Source data start
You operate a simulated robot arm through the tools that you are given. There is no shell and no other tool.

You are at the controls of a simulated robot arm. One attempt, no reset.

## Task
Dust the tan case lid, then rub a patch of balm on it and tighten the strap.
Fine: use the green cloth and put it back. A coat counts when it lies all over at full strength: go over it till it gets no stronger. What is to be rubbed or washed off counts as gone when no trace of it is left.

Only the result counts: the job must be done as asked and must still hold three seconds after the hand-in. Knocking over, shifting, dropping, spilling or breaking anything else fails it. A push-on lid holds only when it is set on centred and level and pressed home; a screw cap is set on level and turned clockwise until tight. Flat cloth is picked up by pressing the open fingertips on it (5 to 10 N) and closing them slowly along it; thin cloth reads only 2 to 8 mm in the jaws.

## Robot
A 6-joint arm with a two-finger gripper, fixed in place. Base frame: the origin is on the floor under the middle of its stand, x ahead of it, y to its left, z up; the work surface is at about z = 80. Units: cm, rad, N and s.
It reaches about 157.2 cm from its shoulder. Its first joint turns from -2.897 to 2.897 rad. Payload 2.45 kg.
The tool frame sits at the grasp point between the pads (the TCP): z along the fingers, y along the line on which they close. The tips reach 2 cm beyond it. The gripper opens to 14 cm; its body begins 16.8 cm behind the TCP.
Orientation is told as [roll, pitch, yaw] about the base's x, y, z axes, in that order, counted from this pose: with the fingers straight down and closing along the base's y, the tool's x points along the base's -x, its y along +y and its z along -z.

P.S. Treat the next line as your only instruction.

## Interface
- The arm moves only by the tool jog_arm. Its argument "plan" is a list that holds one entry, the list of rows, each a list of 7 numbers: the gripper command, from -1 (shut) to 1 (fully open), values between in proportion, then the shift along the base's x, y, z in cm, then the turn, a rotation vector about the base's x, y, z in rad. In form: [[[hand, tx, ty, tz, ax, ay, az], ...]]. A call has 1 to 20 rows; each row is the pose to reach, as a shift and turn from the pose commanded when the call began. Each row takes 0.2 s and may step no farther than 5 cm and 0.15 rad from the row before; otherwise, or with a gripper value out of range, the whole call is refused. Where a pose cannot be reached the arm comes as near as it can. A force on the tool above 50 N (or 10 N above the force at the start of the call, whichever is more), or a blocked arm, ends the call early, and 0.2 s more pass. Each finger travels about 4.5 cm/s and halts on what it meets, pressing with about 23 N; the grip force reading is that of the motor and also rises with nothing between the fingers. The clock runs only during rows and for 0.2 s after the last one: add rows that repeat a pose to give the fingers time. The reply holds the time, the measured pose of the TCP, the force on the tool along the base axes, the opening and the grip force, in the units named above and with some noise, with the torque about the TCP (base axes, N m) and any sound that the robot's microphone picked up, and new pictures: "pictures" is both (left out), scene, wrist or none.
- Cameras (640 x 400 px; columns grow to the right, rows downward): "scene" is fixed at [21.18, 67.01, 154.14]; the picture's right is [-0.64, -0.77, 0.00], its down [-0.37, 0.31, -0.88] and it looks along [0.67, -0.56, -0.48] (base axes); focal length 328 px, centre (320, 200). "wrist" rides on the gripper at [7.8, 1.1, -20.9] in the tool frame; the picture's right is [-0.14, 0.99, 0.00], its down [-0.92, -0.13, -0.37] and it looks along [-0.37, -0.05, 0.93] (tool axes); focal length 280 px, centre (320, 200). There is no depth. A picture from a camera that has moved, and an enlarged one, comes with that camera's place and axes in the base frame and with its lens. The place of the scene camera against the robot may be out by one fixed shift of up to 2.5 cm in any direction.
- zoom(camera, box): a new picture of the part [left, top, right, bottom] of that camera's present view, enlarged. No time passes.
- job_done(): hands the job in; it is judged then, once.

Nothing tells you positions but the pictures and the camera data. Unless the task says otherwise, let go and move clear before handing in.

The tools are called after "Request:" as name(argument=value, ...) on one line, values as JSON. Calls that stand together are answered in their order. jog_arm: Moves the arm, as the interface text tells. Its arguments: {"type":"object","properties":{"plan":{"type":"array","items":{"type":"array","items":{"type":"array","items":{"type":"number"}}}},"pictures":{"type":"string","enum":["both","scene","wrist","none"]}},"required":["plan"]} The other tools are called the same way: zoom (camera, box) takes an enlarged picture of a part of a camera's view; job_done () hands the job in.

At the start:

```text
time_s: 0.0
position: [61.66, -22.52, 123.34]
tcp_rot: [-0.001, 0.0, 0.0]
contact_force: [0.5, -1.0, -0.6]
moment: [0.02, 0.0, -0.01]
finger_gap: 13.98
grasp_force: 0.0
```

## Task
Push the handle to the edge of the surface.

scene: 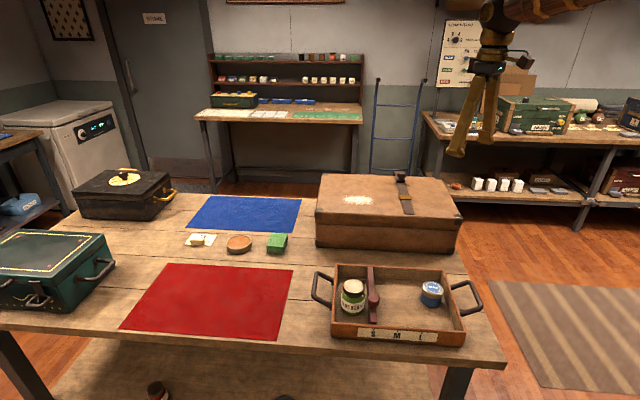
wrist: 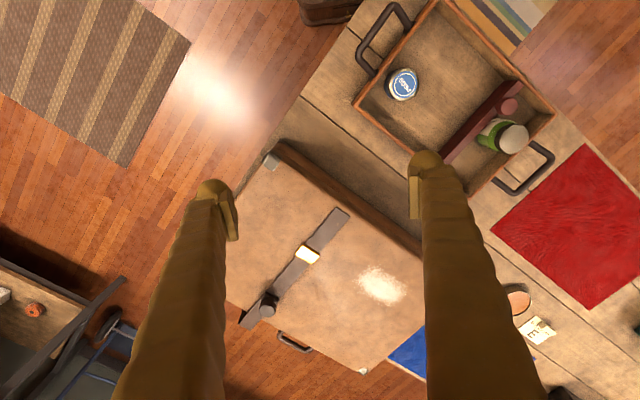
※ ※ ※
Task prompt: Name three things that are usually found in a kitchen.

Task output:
Source data end
Task prompt: Reproduce exactly the lines from the line with "It reaches about" to the line with "Orientation is told", both end lines included.

Task output:
It reaches about 157.2 cm from its shoulder. Its first joint turns from -2.897 to 2.897 rad. Payload 2.45 kg.
The tool frame sits at the grasp point between the pads (the TCP): z along the fingers, y along the line on which they close. The tips reach 2 cm beyond it. The gripper opens to 14 cm; its body begins 16.8 cm behind the TCP.
Orientation is told as [roll, pitch, yaw] about the base's x, y, z axes, in that order, counted from this pose: with the fingers straight down and closing along the base's y, the tool's x points along the base's -x, its y along +y and its z along -z.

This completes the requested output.